His father was a radical imam who had tried (and failed) to fight in Bosnia, his brother Menad had tried (and failed) to fight in Chechnya, and his brother, his father and even his mother had all spent time in French prisons, but he insisted that he went to Afghanistan for “an adventure” and as a way of enhancing his status, hoping that he would be “viewed differently” in his neighbourhood, and that his reputation might “match” that of his brother. He admitted that his sense of adventure was “misguided and mistimed,” and blamed his brother for encouraging him to go, and for arranging for him to attend a training camp. “For two months, I was there,” he wrote after his release, “trapped in the middle of the desert by fear and my own stupidity.”

The U.S released him to his home country in 2004, where he was tried, convicted of associating with terrorists, and given credit for time served in Guantanamo. A complex appeal process actually got the charges dropped, and re-raised, and dropped again.

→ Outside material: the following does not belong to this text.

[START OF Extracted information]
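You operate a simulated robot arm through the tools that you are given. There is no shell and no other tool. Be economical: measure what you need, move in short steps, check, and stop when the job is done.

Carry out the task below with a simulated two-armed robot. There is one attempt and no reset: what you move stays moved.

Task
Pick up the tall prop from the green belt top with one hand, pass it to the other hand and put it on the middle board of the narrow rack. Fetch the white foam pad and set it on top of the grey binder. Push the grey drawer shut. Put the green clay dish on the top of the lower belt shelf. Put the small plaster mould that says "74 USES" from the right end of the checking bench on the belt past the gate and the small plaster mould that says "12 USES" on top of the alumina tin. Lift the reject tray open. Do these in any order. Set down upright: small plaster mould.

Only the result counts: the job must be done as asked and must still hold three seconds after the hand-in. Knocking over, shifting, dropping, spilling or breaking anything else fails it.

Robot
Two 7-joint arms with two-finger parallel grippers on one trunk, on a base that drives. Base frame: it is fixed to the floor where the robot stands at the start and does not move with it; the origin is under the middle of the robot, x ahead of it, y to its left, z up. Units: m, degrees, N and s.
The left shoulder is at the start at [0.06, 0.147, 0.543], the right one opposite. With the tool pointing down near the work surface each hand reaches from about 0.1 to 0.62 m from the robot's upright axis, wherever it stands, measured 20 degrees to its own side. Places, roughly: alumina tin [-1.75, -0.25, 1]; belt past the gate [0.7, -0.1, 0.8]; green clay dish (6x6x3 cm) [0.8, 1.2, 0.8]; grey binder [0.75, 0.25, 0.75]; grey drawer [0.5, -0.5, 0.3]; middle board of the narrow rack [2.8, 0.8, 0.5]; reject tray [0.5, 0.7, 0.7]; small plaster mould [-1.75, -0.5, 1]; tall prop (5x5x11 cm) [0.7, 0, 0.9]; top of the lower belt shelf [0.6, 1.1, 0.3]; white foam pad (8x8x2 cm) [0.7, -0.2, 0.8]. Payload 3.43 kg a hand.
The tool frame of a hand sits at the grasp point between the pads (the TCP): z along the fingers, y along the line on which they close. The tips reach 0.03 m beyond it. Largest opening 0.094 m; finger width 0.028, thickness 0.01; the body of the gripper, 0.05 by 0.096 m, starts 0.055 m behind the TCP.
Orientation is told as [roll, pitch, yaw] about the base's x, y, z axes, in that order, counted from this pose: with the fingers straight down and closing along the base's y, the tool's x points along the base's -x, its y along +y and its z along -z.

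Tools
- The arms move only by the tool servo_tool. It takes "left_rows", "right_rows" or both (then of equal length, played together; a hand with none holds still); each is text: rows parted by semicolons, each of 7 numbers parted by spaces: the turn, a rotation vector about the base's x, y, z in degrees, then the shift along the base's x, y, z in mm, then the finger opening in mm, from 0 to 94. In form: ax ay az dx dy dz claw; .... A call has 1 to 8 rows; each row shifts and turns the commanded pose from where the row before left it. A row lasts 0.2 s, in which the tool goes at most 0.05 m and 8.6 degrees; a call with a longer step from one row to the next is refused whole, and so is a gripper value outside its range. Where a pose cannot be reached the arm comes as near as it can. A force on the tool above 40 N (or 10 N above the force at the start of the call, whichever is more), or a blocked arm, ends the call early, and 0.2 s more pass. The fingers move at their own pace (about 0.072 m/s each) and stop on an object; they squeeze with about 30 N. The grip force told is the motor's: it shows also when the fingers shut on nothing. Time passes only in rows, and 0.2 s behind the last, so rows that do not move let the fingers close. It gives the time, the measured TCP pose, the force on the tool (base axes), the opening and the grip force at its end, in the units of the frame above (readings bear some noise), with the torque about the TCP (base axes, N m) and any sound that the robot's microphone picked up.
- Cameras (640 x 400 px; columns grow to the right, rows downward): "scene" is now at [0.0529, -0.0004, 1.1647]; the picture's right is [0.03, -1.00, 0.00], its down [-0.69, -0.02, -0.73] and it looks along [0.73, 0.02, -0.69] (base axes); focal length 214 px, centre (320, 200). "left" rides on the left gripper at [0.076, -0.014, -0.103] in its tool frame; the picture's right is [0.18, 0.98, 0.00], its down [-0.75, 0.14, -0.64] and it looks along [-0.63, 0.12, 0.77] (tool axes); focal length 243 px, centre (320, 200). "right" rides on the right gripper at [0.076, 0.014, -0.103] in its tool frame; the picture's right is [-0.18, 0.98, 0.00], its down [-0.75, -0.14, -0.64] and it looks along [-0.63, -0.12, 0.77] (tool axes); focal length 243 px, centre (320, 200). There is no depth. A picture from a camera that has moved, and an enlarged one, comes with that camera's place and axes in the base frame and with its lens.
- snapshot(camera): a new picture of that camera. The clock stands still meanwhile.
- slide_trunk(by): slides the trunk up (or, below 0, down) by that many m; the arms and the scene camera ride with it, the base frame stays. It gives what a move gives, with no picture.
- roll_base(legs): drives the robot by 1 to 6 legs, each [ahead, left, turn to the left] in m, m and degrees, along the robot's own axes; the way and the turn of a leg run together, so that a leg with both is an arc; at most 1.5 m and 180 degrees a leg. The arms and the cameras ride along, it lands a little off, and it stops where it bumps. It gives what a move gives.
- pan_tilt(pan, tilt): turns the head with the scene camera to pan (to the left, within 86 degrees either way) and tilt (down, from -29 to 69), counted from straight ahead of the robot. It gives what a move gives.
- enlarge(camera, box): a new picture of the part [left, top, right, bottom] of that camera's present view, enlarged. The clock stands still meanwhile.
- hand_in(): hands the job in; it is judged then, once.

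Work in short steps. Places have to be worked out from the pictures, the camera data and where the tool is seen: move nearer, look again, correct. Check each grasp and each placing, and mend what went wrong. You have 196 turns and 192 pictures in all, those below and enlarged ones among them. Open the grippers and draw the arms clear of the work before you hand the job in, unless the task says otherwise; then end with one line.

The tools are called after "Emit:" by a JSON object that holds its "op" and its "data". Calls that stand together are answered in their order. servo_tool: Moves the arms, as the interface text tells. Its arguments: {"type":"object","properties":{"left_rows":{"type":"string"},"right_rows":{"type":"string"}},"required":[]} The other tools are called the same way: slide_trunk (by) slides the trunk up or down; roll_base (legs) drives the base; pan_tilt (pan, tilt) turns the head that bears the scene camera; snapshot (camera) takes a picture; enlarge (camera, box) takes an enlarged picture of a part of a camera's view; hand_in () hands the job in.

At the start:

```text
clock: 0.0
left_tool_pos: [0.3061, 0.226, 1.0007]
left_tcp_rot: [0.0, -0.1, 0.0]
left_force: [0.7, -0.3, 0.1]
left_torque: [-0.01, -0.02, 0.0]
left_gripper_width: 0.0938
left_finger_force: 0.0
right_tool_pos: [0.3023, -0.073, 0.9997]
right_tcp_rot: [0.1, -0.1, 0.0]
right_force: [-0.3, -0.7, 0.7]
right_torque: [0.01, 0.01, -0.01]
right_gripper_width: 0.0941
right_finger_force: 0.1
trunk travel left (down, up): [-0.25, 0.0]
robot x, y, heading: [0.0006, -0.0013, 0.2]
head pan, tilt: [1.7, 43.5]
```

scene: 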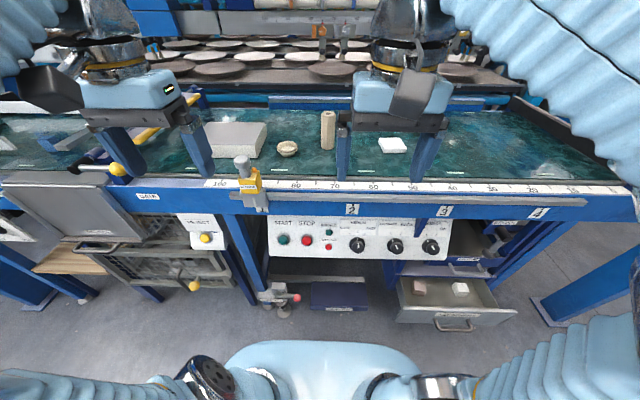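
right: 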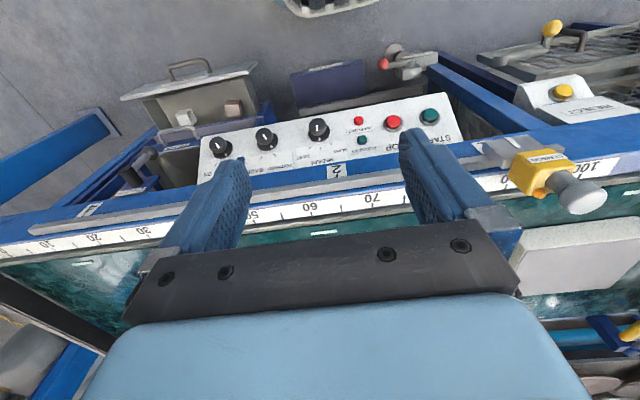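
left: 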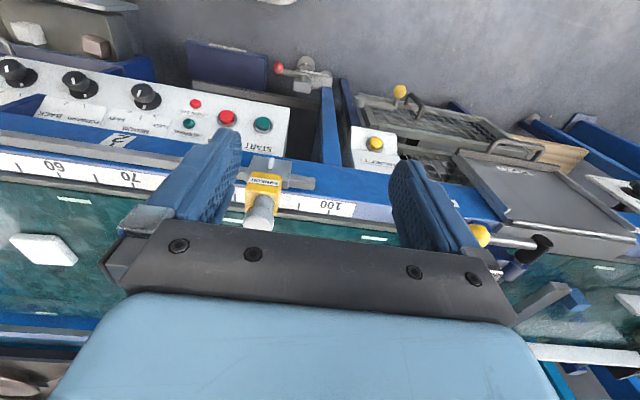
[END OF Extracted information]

In 2008 Worthington reports that he explained further in an interview to McClatchy Newspapers:

It was June 2001, and I thought I’d take a vacation, be back in time for classes in September. Later, the papers would say I was a desperate outsider [in France], trapped looking in on an uncaring nation. But that’s not true. I was happy. I was getting an education. I had a job. I had a fiancee. I just thought I wanted a bit of adventure.

So what has he been doing since he returned to France beside writing a book alleging he was tortured by the U.S. in Kandahar and Guantanamo? He's been traveling about, using his own experience as an example to discourage young people tempted by the Islamic State's recruitment pitches. He's a counter-jihadi recruiter! He has flown in Europe with no trouble.

But when invited to speak at a conference on peace and radicalization in Montreal, he was prevented from attending by the U.S. No Fly list.

No, he wasn't coming to this country. But the U.S. makes any airline passing through U.S. airspace submit a passenger list. He was refused boarding in Lyon. At least he was told the U.S. list prevented him from keeping his appointment; too often people are just kept in the dark about what prevents them from flying.

I can't help wondering -- is Benchellali's continued inclusion on the list inefficiency on the part of list keepers who never remove anyone? Or do they really think this speaker against terrorist recruitment is a danger? Or is it because his story puts the U.S. in a bad light? We are not allowed to know, of course. National security theater in action ...

1 comment:

Hattie said...

Could it be that they don't know what they are doing?
Thank you for fighting this thing out when you did. It's probably helped us not to be bothered on our travels.